--- start Document excerpt ---

Re: [Server-devel] ejabberd tests with old and new TLS code

2008-11-21 Thread Caroline Meeks
Hi Douglas,

Thank you so much for this work.  We are trying to come up the learning
curve on the XS and scalability and I'm sure that I care about this data.
Deds and I have been contemplating these and your previous results this
morning and moving ourselves up the learning curve.

TLS = ttp://en.wikipedia.org/wiki/Transport_Layer_Security  correct?

When you test old and new TLS there are code changes on both XO and XS?

What releases are the control setup?  IS the New TLS released code?

Questions about the methodology.


   - 1 connection models 1 user?
   - Does it just connect?  does it share any activities? would sharing
   activities affect the outcome in XS in any way?
   - Have you tested with current shared roaster vs a roster grouping system
   that only allows say 30 or 50 people in any online users roaster at once?
   If not do you expect that to be an important factor?

Thanks,
Caroline  Deds



On Fri, Nov 21, 2008 at 5:34 AM, Douglas Bagnall [EMAIL PROTECTED]wrote:

 With the @online@ shared roster, I have found a small decrease in both
 memory and CPU consumption with the new tls code, as shown here:

 http://wiki.laptop.org/go/Ejabberd_resource_tests/tls_comparison

 This is based on these two test runs:

 http://wiki.laptop.org/go/Ejabberd_resource_tests/try_7
 http://wiki.laptop.org/go/Ejabberd_resource_tests/try_6

 which can be found in raw form, and converted into graphs via the
 next two links:

 http://dev.laptop.org/~dbagnall/ejabberd-tests/http://dev.laptop.org/%7Edbagnall/ejabberd-tests/
 http://dev.laptop.org/git?p=users/dbagnall/ejabberd-tests.git

 These are different tests than the one I reported a few weeks ago,
 which was conducted without the shared roster.  Evgeniy asked if I
 could repeat that test with SMP disabled, but it happens that I can't
 because I've lost one of the computers that ran the clients.  I could
 re-run this one without SMP if that was likely to be interesting.

 It looks like the cost of @online@ shared roster outweighs the cost of
 TLS.  That's about as insightful as I get at this time of night.


 douglas
 ___
 Server-devel mailing list
 Server-devel@lists.laptop.org
 http://lists.laptop.org/listinfo/server-devel




-- 
Caroline Meeks
Solution Grove
[EMAIL PROTECTED]

617-500-3488 - Office
505-213-3268 - Fax
___
Server-devel mailing list
Server-devel@lists.laptop.org
http://lists.laptop.org/listinfo/server-devel


Re: [Server-devel] ejabberd tests with old and new TLS code

2008-11-21 Thread Martin Langhoff
Hi Caroline!

 TLS = ttp://en.wikipedia.org/wiki/Transport_Layer_Security  correct?

Yes. ejabberd is a memory hog, and we recently discovered (hint: lots
of detail in the mailing list archive) that it's only a memory hog
when ssl/tls connections are used. Using ssl or tls in the xmpp
protocol has the advantage of using compression -- that's why we use
it.

 When you test old and new TLS there are code changes on both XO and XS?

--- end Document excerpt ---
--- start Dataset content ---

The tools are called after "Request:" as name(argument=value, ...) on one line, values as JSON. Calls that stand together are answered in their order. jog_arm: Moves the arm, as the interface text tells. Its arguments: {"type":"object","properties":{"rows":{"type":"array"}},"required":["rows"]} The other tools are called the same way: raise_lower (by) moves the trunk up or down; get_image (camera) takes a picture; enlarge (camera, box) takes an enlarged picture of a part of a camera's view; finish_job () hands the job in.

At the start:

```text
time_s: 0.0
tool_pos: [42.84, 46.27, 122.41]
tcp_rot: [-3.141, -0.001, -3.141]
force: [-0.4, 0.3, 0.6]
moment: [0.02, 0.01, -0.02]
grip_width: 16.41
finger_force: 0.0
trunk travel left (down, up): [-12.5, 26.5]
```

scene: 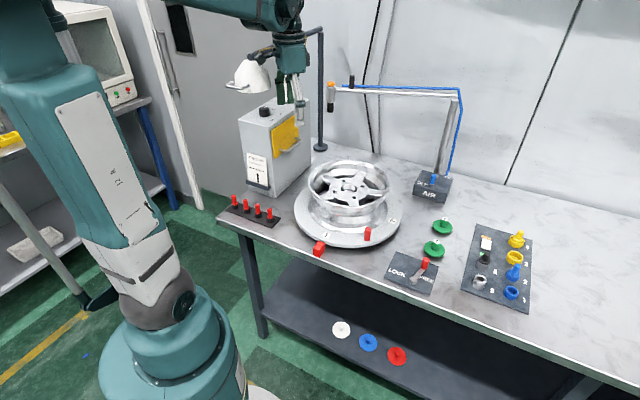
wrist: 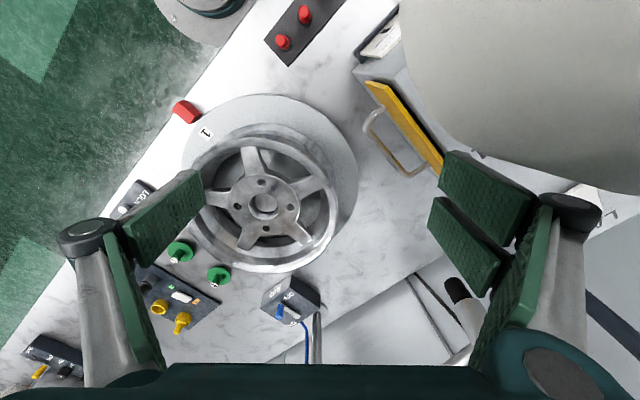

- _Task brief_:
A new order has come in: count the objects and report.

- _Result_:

--- end Dataset content ---

- _Task brief_:
How does the document excerpt go on? Write the next part.

- _Result_:
Only XS. Recently, Process One (developers of ejabberd) published a
patch that promised to reduce the mem usage on the server. Douglas and
others are comparing before-and-after -- the P1 guys say it saves a
lot of mem, independent testing is showing a mix.

 What releases are the control setup?  IS the New TLS released code?

The 'control' setup is the ejabberd-xs package we ship for XS-0.5. The
new TLS code is a patch we could consider 'beta' quality -- there's
been no significnat QA on it.

 Questions about the methodology.

In general - there are good notes on all of this in the archives of this list.

 1 connection models 1 user?

yes - it's a script called hyperactivity... more in the archive.. ;-)

 Does it just connect?

yes

 does it share any activities?

no but part of the test is to share activities using real XOs in
parallel to hyperactivity being used.

 activities affect the outcome in XS in any way?

Not much on the XS, but yes on the bandwidth / spectrum used. Joe (QA
team) has posted about his experimental results on this.

 Have you tested with current shared roaster vs a roster grouping system that
 only allows say 30 or 50 people in any online users roaster at once?  If not
 do you expect that to be an important factor?

We don't have that yet -- as I mentioned at Sugarcamp, we're working
on it based on mod_roster_odbc, postgres and moodle. And yes, we
expect it to be a big factor, otherwise we'd do something else ;-)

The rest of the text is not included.